Dans les combats actuels d’Ersal à la suite de l’enlèvement des soldats libanais par Daech et En-Nosra, l’institution militaire libanaise a mis le feu aux camps de réfugiés, harcèle et arrête les réfugiés syriens dans tout le Liban, sous l’égide d’un discours raciste et haineux qui considère tout Syrien comme « daechiste » ;

La fabrication de cette relation entre Daech et les réfugiés syriens n’est que racisme, direct et clair, qui se refugie derrière « la lutte contre Daech » pour combattre les réfugiés syriens au Liban.

Aujourd’hui comme hier, le pouvoir libanais procède à une catégorisation raciste claire sous couvert de lutte anti-terroriste, feignant d’oublier et d’ignorer la réalité que Daech ou En-Nosra ne sont ni l’une ni l’autre des organisations syriennes, de même que Fath Al Islam n’était pas une organisation palestinienne, mais il s’agit d’organisations confessionnelles tekfiries transnationales, parrainées par les forces régionales et locales, qui vont des classes dirigeantes libanaise ou syrienne aux monarchies et émirats du Golfe.

Au lieu de riposter à Daech et En-Nosra, qui ont enlevé les soldats, nous les voyons appuyer et maintenir l’équilibre confessionnel et militaire et régional. Les exigences de « nationalisme libanais », soit ce prestige s’enorgueillissant au rythme des bottes qui écrasent sont les conditions sine qua non de la préservation de ce système à la botte de l’institution militaire.

Dans les années qui ont suivi 1948, c’est-à-dire dans la première phase d’exil palestinien au Liban, résultant de l’expansion de l’occupation sioniste en Palestine, le pouvoir libanais avait transféré les camps de réfugiés du Sud au Centre et dans la Bekaa et à Alep (le convoi d’Alep s’est arrêté au Nord et s’est stabilisé au camp de Nahr Al Bared), et avait administré les camps de façon sécuritaire directe par la police et l’armée. Avec la création du deuxième bureau à l’époque du général président Fouad Shehab, la main de fer sécuritaire et du renseignement s’est accrue contre les Palestiniens, et parmi les plus importantes « réalisations »  du deuxième bureau d’alors, la mort en martyr du militant Jalal Kaoush sous la torture dans son cachot.

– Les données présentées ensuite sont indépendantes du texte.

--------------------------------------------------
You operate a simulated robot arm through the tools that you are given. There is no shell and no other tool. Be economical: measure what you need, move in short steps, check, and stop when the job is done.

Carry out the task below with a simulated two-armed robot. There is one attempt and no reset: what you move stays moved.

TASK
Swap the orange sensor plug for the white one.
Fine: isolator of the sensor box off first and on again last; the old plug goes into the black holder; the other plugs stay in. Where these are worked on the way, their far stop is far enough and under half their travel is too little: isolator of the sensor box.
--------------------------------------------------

Il n’aurait pas été nécessaire de parler ne serait-ce qu’une journée de « l’importance » du maintien du prestige de l’Etat si l’armée s’était engagée dans une confrontation contre l’occupation israélienne par exemple, dans le peu de fois où cela a été le cas, mais cela aurait alors salué son héroïsme, mais ce prestige ainsi que la nécessité de le préserver sont d’actualité seulement lorsque l’institution militaire mène une guerre de classe contre les réfugié(e)s, les pauvres et les travailleur(euse)s.

Les récents événements d’Ersal qui ont conduit à l’enlèvement de soldats libanais par Daesh et En-Nosra, sont le nouvel « argument » utilisé par la plupart des forces politiques libanaises pour réhabiliter leur racisme préexistant, tenter d’en étendre la portée et d’embrigader toute la société dans une nouvelle guerre contre les réfugié(e)s.

Ce racisme n’est pas étonnant de la part de l’Etat libanais, ou de ses partis, car la plupart des partis qui composent le pouvoir en place, ont construit leur légitimité « nouvelle » sur les ruines des massacres et des guerres sociales interminables contre les réfugiés palestiniens, et ce racisme a été couronné par l’accord de Taïef qui a prolongé et fixé les mesures arbitraires et les politiques de punition collective contre les Palestiniens au Liban.

Aujourd’hui, le régime libanais commence une autre guerre contre les réfugiés syriens au Liban, qui va des politiques d’expulsion, d’annulation des statuts de réfugié, d’incendie des camps et d’arrestations arbitraires, d’humiliations par les fouilles, pour en finir par les passages à tabac, la torture et autres méthodes violentes et arbitraires.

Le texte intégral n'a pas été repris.